Yozlaşmalar Nereye Kadar?
Yozlaşma aslından kopmaktır. Dinde, Dindarlıkta, yozlaşma olduğu gibi, cemaatleşmede sendikalaşmada, siyasallaşmada, insani ilgilendiren çok alanlarda yozlaşmalar da olabilir. Yola koyulurken, yürünen yolda yozlaşma olursa dökülenleri çok olur. Bir önceki yazımda İslami cemaatlerden, üretiminden bir nebze bahsetmiştim.29 Ekim Cumhuriyet bayramını bu yılda kutladık.(Ben semtine uğramadım) Bin yıllık bir sistem düşünün bir gecede tüm alanları değişmiş, çağdaş olacağız denmiş. O değişen sistem toplumun bünyesine uygun, yeni kurulan sisteme Cumhuriyet denmiş, gerçek Cumhuriyetin kokusu görülmemiş, laiklik, Demokrasi adi altında din düşmanlığı yapılmış. Cumhuriyeti kuran Atatürk ve arkadaşları adına, bir de Kemalizm fabrikaları kurulmuş, bu güne kadarda savunucusu hep CHP Olmuş. Bir turlu toplumdan istediği desteği alamamıştır. CHP bu Müslüman halkın oylarına talip ise kendisini sorgulaması lazımdır. Avam tabakada CHP Hep tek parti zihniyeti ilkelerine bağlı diye toplumda bir izlenim var. Hayrola AKP bu boşluğu doldurmak için belki Kemalistlerden oy uğruna Anıtkabirde buluşalım demiş.

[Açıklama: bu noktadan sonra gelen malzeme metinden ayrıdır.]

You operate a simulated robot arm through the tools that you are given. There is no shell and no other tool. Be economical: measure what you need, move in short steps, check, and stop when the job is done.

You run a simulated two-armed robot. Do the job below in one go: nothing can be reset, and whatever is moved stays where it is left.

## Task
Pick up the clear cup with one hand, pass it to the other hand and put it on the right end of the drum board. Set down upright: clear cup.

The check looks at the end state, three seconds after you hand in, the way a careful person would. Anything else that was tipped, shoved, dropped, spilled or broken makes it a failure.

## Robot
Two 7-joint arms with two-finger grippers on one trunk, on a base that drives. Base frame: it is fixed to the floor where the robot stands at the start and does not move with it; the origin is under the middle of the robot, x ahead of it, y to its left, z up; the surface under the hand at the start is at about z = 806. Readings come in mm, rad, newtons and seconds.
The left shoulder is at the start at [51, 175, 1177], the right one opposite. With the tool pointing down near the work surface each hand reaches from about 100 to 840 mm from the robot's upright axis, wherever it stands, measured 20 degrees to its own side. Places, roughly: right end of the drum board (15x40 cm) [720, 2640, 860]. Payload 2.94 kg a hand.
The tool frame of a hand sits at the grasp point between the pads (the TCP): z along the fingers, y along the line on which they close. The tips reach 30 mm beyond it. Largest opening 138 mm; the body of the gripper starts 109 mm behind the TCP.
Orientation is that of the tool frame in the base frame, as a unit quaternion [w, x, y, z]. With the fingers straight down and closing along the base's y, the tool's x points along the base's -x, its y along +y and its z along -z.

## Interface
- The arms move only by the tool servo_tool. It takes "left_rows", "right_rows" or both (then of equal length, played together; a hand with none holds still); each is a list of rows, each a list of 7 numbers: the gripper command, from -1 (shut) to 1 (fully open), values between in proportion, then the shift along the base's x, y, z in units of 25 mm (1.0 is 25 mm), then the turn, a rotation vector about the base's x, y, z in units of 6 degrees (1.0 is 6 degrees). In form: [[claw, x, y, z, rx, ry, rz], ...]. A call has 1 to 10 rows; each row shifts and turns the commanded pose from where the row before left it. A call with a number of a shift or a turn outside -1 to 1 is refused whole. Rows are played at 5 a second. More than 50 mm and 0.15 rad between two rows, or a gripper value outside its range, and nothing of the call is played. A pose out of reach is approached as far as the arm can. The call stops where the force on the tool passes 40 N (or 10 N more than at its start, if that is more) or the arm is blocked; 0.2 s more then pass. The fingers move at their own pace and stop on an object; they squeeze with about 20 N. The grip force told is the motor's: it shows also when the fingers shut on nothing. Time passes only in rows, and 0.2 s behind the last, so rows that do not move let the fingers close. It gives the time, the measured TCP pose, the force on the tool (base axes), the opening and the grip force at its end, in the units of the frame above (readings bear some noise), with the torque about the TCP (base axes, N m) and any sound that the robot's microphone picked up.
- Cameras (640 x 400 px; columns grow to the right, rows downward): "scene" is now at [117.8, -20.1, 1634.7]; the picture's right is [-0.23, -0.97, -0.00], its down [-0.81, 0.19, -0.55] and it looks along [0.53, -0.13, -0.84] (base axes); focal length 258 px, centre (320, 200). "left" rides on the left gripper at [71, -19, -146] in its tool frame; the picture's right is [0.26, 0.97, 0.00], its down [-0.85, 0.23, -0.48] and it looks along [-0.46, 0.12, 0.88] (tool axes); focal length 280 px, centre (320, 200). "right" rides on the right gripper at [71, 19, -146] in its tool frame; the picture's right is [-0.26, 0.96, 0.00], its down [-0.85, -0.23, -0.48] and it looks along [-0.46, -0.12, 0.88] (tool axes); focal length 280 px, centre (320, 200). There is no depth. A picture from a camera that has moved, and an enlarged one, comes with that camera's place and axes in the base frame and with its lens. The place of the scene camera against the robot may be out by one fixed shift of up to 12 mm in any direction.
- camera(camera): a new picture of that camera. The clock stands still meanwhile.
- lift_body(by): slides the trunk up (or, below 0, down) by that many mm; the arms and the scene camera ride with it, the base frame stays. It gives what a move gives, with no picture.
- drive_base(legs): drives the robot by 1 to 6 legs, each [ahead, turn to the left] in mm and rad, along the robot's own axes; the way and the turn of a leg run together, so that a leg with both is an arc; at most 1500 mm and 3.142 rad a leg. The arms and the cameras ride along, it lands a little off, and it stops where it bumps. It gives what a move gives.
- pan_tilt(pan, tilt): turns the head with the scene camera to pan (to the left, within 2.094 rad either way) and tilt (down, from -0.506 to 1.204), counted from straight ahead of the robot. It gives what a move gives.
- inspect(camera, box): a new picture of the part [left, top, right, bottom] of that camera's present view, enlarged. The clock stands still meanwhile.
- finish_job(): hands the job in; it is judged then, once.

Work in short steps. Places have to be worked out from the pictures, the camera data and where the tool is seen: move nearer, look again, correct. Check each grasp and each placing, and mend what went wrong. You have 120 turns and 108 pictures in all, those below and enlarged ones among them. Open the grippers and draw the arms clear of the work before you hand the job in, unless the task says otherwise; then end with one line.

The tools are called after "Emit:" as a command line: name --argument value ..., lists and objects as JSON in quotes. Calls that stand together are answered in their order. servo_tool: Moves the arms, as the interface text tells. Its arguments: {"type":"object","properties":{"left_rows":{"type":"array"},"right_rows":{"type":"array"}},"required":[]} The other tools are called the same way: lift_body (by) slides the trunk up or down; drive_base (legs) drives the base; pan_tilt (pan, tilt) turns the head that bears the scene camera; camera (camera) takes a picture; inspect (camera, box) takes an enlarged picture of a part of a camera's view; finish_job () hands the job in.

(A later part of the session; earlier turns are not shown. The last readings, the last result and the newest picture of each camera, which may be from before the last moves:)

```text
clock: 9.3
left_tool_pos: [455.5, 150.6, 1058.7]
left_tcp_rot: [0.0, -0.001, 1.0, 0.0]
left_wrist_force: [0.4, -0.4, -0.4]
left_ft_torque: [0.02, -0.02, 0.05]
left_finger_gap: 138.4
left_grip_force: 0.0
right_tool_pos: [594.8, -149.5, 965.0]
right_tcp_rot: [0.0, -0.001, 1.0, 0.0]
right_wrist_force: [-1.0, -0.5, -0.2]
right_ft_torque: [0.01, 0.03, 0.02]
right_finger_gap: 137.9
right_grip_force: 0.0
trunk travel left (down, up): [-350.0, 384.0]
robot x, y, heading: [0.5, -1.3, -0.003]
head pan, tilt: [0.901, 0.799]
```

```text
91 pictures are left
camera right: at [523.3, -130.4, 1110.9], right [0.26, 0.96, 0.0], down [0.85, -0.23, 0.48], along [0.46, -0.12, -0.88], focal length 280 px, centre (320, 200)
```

10 Kasım anma törenlerinde büyük bir ilerleme, Kemalizmi kimseye yedirmeyen CHP ye tavsiyem uyanık ol büyük bir serveti başkalarına kaptırma. Üstat Necip Fazıl boşuna dememiş (Bin yıllık medeniyetini imha eden bir günü kutlamak dünyanın hiç bir ülkesinde göremezsiniz. Bu fasıl bu kadar yeter. Bazen Eleştirdiğimiz AKP Döneminin fikir özgürlüğü sayesinde bu yazıları kuşdili ile de olsa bazen yazıyoruz. Demokrasi, laiklik, Cumhuriyet sevdalılarından bu halk gerçeğin kokusunu alamadı. Yozlaşmadan, yozlaştırmadan başka bir şey değildir. Laiklik din devlet ayırımı ise devlet niye dine karışmış, demokrasi bir fazilet rejimi ise, çareler niçin hep tüketilmiş? Cumhuriyet Halka dayanıyorsa niçin iş ve işlemler hep halksız yapılmış? Demek yozlaşma varda ondan. Tüm baskılara rağmen Müslüman halk Dininden, örfünden, tozlansa da vazgeçmemiş, bir zamanlar sağcıların ıslahına 163. madde, solculara ise 141-142 Maddeler uygulanıyordu. Zorla itaat işte yozlaşmanın zirveleri. Şükür o günleri Ak Parti sayesinde geride bıraktık. İğneyle kuyu kazma misali olsa da. Dini konularda toplum ıslahında Cemaatlerin payı çok olmuştur. Şimdi Mehmedim, Sakarya şiirlerinin gerçek serzenişlerini duyar gibiyim.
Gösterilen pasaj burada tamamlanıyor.